* _Goal 1_:
Transcribe the document passage beginning at "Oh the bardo". Stop after "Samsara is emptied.".

* _Document passage_:
• • • •

Please save him/her from the suffering of the bardo.

Root of the Bardo.

Oh, now that the bardo of birth is arising for me, I abandon laziness for which there is no time in this life, I shall ender the undistracted path of listening, reflection, contemplation, and meditation.  I shall develop appearances and mind as the path, I shall actualize the three kayas: the body of truth, bliss and emanation.

Now, for once I have obtained the blessing of a human body, there is no time to rest on the path of distraction. 

Oh, the bardo of dreams arises for me, abandoning the careless, sleeping corpse of ignorance, I shall guide my undistracted mind to the natural state, taking control of my dreams, may purify delusion into clear bright light.   I will not sleep like an animal; it is important to practice sleep and direct perceptions of reality together.

Oh, now the bardo of meditation arises for me, I abandon the mass of distractions and confusion, I enter the states free of the extremes like distraction and grasping, I will attain stability in the development and completion stages, and jhanas.  I abandon activity that is pointless, I will practice one-pointed meditation.  I will not fall to the power of delusion and negativity.

Oh, now the bardo of death arises for me.  I abandon all attachment, grasping and clinging. I am undistracted, I enter into clear understanding of the instructions I have heard.  I transfer my own awareness into the sphere of the space of the unborn.  As I am about to be parted from this body of flesh and blood, I realize it is and illusion and is impermanent.  I abandon panic and perceptions of terror as they too are illusion and I recognize whatever arises for me as the natural manifestations of my own awareness.  I understand and realize that this is the way the bardo appears.  An important moment will arise when cessation is possible, I will not fear the throng of peaceful and wrathful deities as they are the manifestation of my mind.

Oh the bardo of becoming again is arising for me.  I hold in my mind one-pointed longing, I will try and prolong my good karma.  Stopping up the entrance to the womb, I remember to turn away from it.  It is now that I must have courage, determination, and pure perception.  I abandon jealousy and anger; I will meditate on the great teacher in union with his consort.  I will not think on death but on a long life.  Realizing that I had accomplished only pointless and unskillful activities in this life I know I would be unwise to return now, empty handed.   I recognize the cure to my ailments is the Dharma teachings.  I vow to practice the dharma at this moment, now.  If I can keep the words of my teachers to heart, I will not betray myself. 

May the verses of this bardo as I speak to them not come to an end until I have gone beyond Samsara and all of Samsara is emptied.

Prayer for deliverance from the narrow passage of the bardo.

• • • •

* _Goal 2_:
Quote, please, the line with "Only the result", the line with "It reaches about", and every line between them, exactly and with nothing else.

• • • •

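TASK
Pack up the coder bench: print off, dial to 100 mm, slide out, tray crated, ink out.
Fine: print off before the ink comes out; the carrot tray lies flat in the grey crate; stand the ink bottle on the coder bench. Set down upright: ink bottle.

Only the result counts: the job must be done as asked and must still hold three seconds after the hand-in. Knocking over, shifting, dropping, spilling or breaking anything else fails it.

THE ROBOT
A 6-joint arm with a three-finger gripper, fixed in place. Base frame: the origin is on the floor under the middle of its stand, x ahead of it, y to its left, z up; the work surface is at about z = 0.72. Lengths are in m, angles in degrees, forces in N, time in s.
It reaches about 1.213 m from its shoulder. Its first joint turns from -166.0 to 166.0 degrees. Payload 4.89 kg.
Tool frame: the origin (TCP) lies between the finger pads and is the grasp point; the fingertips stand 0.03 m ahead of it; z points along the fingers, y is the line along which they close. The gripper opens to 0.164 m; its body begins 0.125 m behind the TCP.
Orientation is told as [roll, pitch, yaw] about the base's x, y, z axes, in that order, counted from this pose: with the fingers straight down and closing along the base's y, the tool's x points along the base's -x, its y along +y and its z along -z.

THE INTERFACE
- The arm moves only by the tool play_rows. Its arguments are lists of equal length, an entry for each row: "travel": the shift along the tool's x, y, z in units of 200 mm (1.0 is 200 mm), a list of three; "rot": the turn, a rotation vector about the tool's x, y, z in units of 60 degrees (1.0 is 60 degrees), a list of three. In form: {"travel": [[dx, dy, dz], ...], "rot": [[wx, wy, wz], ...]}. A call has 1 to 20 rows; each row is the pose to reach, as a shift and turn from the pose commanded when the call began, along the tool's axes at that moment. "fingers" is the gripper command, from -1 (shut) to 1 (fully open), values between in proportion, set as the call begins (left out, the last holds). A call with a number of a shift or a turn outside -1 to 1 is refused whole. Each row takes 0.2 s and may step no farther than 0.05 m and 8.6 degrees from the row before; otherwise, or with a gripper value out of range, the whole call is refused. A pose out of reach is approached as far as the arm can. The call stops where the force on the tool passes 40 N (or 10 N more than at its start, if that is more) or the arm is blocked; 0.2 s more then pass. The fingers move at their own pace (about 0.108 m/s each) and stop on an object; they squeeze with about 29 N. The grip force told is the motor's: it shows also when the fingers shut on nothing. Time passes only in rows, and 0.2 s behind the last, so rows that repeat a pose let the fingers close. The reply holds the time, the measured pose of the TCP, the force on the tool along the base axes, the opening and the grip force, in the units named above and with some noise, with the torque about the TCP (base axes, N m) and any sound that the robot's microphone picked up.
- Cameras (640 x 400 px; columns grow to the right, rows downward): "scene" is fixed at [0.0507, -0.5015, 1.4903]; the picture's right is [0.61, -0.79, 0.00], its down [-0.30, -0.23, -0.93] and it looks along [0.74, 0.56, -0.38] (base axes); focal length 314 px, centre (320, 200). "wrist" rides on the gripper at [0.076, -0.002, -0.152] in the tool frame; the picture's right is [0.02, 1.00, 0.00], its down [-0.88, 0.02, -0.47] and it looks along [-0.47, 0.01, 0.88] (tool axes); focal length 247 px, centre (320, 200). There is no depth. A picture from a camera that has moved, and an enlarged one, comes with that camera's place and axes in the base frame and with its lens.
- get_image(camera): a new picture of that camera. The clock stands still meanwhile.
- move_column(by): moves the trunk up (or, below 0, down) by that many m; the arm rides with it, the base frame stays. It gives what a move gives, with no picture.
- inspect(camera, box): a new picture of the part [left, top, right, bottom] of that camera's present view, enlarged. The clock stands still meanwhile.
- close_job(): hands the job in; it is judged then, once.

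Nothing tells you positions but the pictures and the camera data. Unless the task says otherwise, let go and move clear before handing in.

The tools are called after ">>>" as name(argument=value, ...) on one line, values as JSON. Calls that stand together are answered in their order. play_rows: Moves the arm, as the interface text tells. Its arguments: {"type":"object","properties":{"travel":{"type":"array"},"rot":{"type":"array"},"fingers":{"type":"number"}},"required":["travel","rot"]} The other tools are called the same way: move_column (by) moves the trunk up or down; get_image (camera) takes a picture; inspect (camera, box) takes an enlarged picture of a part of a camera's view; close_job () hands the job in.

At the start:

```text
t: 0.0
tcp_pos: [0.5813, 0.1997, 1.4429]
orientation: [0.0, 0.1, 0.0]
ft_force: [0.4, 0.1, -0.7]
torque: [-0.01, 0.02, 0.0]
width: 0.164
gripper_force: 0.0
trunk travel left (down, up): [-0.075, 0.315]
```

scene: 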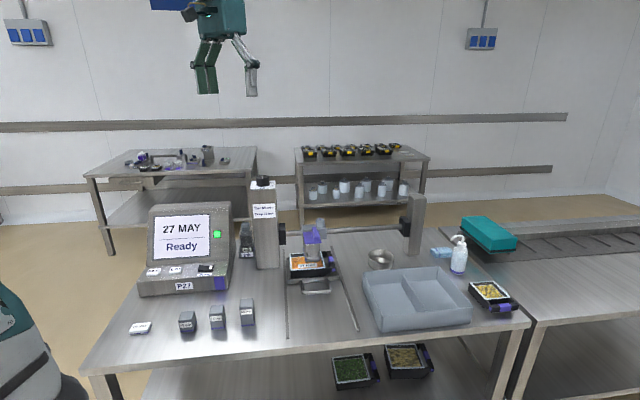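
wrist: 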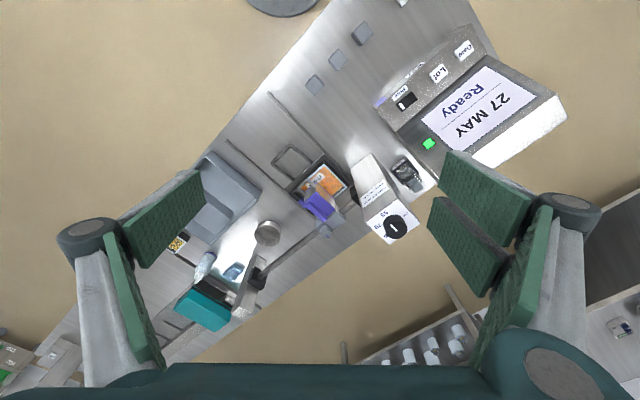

• • • •

* _Complete response 1_:
Oh the bardo of becoming again is arising for me.  I hold in my mind one-pointed longing, I will try and prolong my good karma.  Stopping up the entrance to the womb, I remember to turn away from it.  It is now that I must have courage, determination, and pure perception.  I abandon jealousy and anger; I will meditate on the great teacher in union with his consort.  I will not think on death but on a long life.  Realizing that I had accomplished only pointless and unskillful activities in this life I know I would be unwise to return now, empty handed.   I recognize the cure to my ailments is the Dharma teachings.  I vow to practice the dharma at this moment, now.  If I can keep the words of my teachers to heart, I will not betray myself. 

May the verses of this bardo as I speak to them not come to an end until I have gone beyond Samsara and all of Samsara is emptied.

* _Complete response 2_:
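Only the result counts: the job must be done as asked and must still hold three seconds after the hand-in. Knocking over, shifting, dropping, spilling or breaking anything else fails it.

THE ROBOT
A 6-joint arm with a three-finger gripper, fixed in place. Base frame: the origin is on the floor under the middle of its stand, x ahead of it, y to its left, z up; the work surface is at about z = 0.72. Lengths are in m, angles in degrees, forces in N, time in s.
It reaches about 1.213 m from its shoulder. Its first joint turns from -166.0 to 166.0 degrees. Payload 4.89 kg.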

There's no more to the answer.